Kamis, 28 Agustus 2025, dalam forum diskusi publik “Waspada Judi Online”, para pegiat literasi digital seperti Gun Gun Siswadi dan Didi menekankan pentingnya penguatan literasi digital untuk melindungi masyarakat dari bahaya judi online.
Data yang dipaparkan menunjukkan betapa seriusnya masalah ini. PPATK mencatat hingga kuartal pertama 2025 ada lebih dari 11 juta pemain judi online di Indonesia, dengan 71,6% di antaranya berpenghasilan di bawah Rp5 juta per bulan. Ironisnya, 571 ribu penerima bantuan sosial tercatat menggunakan uang bansos untuk berjudi sepanjang 2024 dengan total deposit mencapai Rp1 triliun.
Gun Gun mengingatkan bahwa judi online tidak mengenal batas usia. Dari anak-anak, mahasiswa, pekerja, hingga aparat negara ikut terjerat. Bahkan, ada data yang menunjukkan lebih dari 80 ribu anak di bawah 10 tahun telah menjadi pemain. “Ini menunjukkan betapa mudahnya akses dan gencarnya promosi yang dilakukan bandar judi,” ujarnya.
Lebih lanjut, Didi menambahkan bahwa operator judi online memanfaatkan strategi psikologis untuk membuat pemain terus ketagihan. Sensasi menang yang singkat menciptakan harapan palsu, membuat korban semakin sulit keluar dari lingkaran kecanduan. Akibatnya, muncul kerugian finansial, depresi, keretakan rumah tangga, hingga tindak kriminal.

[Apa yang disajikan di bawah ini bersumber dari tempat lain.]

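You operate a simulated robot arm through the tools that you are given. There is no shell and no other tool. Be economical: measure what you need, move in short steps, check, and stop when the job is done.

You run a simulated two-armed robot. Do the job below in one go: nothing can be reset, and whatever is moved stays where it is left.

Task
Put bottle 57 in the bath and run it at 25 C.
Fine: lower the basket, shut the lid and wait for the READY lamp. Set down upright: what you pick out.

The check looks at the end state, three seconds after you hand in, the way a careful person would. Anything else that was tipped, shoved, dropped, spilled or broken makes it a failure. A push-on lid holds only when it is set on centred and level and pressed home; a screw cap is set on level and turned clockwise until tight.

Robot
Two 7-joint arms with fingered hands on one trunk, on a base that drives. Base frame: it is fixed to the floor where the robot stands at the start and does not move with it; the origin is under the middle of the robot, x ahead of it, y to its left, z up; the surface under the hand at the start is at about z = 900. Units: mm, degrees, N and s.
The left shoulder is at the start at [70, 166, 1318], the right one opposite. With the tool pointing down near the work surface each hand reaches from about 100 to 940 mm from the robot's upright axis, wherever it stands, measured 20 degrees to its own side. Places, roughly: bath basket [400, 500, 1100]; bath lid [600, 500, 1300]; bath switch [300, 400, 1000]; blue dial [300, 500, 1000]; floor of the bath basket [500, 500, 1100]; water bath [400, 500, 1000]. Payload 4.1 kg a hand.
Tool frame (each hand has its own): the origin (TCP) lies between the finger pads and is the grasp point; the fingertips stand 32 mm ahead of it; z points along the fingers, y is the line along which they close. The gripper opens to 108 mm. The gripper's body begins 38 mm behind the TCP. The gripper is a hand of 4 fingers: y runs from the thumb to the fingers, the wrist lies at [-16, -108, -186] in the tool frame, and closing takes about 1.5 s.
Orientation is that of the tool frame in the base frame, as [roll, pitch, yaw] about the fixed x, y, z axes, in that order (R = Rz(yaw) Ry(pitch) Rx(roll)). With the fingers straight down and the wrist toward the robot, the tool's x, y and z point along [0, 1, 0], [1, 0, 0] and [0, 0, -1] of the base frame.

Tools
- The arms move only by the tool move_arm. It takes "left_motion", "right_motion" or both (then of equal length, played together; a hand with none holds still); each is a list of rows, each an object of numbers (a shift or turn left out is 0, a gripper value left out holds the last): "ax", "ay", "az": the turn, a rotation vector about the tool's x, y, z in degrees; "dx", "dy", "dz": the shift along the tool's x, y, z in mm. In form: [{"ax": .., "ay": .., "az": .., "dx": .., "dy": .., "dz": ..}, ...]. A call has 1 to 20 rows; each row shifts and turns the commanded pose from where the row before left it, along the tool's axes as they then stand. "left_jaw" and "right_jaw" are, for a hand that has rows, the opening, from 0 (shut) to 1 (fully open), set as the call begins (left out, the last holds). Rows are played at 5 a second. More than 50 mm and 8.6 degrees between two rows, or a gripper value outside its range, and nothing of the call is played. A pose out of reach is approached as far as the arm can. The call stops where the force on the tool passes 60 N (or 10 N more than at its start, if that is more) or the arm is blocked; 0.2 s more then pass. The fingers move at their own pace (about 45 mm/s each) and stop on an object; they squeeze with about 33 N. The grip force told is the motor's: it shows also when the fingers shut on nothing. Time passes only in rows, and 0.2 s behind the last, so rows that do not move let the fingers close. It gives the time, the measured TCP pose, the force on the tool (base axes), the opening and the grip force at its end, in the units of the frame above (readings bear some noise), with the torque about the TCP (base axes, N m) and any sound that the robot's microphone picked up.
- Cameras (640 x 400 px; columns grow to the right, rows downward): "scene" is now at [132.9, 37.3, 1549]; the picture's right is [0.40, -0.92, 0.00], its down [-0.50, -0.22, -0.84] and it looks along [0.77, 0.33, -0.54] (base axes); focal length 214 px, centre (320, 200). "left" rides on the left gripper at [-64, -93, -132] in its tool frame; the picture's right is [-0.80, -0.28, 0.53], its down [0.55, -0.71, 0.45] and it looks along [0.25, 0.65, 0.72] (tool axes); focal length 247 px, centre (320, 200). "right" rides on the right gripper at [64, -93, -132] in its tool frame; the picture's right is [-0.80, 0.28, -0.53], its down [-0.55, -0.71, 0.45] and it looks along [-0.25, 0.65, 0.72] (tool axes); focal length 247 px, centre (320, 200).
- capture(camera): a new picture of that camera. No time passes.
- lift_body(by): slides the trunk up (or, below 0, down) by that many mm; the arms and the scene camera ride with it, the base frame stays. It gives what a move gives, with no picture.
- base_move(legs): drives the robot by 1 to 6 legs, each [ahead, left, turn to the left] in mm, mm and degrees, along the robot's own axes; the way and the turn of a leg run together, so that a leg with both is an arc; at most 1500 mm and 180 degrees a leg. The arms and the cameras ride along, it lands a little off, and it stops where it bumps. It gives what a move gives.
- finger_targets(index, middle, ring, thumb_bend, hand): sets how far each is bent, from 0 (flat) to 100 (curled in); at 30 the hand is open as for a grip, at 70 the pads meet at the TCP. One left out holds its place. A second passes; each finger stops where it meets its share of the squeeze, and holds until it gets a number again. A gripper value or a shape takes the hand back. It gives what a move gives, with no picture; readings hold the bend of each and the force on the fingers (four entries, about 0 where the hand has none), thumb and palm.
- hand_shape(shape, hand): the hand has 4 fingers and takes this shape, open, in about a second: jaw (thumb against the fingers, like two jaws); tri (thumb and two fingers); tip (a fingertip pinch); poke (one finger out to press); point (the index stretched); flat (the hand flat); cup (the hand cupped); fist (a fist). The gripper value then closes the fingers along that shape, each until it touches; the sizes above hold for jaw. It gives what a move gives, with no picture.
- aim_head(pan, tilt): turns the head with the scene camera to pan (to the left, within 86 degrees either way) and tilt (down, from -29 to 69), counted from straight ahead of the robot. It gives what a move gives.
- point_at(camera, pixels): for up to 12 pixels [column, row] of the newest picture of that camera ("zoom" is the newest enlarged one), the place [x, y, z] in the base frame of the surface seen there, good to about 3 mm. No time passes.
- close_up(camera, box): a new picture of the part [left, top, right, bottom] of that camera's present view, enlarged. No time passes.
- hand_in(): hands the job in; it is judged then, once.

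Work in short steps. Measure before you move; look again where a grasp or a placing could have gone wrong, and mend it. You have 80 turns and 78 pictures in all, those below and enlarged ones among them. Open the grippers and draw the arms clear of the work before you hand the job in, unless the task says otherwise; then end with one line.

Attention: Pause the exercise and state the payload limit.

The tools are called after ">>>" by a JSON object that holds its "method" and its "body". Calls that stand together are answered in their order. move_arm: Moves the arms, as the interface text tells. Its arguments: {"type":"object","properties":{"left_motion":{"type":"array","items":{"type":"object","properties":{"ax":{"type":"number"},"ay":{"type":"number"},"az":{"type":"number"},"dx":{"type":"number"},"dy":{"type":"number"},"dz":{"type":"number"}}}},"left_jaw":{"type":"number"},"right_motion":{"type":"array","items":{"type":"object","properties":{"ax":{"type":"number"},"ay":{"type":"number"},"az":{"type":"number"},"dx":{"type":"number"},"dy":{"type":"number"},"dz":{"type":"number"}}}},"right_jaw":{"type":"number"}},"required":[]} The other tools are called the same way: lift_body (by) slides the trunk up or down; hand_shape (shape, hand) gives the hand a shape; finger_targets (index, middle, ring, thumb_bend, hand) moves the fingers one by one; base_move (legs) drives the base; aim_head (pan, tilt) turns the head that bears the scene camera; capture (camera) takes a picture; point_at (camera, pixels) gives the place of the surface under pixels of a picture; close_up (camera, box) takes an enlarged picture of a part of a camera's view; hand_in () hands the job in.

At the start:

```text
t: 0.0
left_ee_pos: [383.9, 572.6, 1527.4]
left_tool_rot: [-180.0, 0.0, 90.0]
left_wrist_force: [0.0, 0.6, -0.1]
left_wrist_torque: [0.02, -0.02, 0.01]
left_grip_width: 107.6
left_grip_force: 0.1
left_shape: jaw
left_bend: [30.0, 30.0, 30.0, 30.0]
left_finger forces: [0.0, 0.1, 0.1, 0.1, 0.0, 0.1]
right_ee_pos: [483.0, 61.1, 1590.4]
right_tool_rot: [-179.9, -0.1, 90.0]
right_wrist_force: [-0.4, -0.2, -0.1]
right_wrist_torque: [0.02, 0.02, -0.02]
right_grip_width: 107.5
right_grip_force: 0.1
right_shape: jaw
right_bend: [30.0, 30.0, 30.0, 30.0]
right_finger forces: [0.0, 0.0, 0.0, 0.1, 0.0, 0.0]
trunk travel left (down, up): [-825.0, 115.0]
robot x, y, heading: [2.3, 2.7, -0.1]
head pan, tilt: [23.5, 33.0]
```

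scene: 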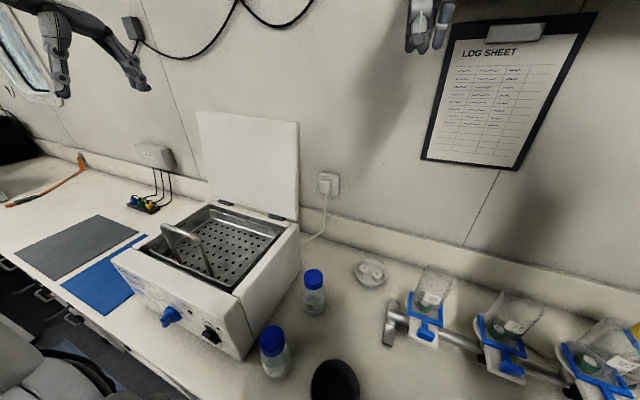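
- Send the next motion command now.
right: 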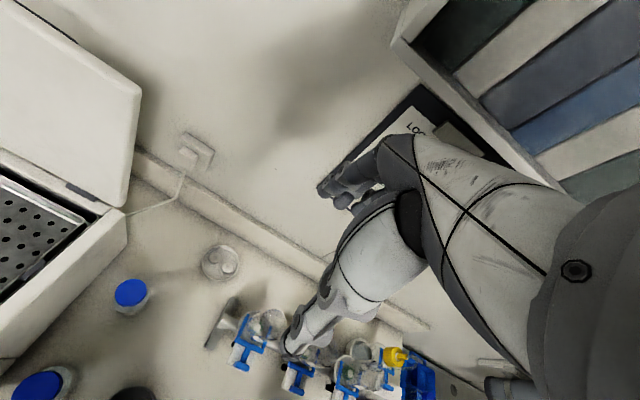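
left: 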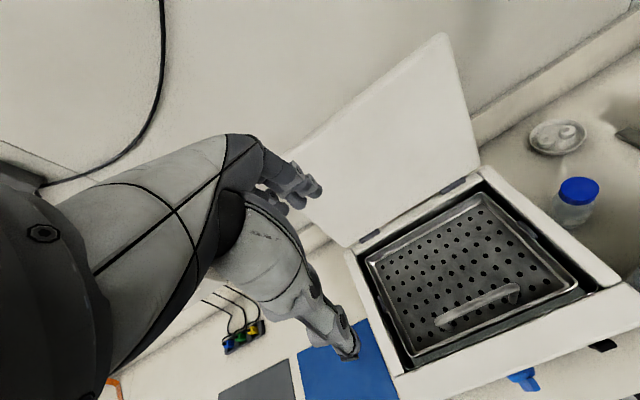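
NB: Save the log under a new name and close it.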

Untuk menghadapi persoalan ini, literasi digital disebut sebagai benteng utama. Empat pilar literasi digital — digital skill, digital culture, digital ethics, dan digital safety — harus diperkuat agar masyarakat mampu berpikir kritis, menggunakan teknologi dengan aman, serta tidak mudah terjebak dalam rayuan keuntungan instan.
Masyarakat juga diminta berperan aktif dengan melaporkan situs atau aplikasi judi online ke kanal resmi seperti aduankonten.id atau WhatsApp Kominfo. Di sisi lain, orang tua diimbau lebih ketat mengawasi anak-anak saat menggunakan gawai dan memanfaatkan aplikasi parental control.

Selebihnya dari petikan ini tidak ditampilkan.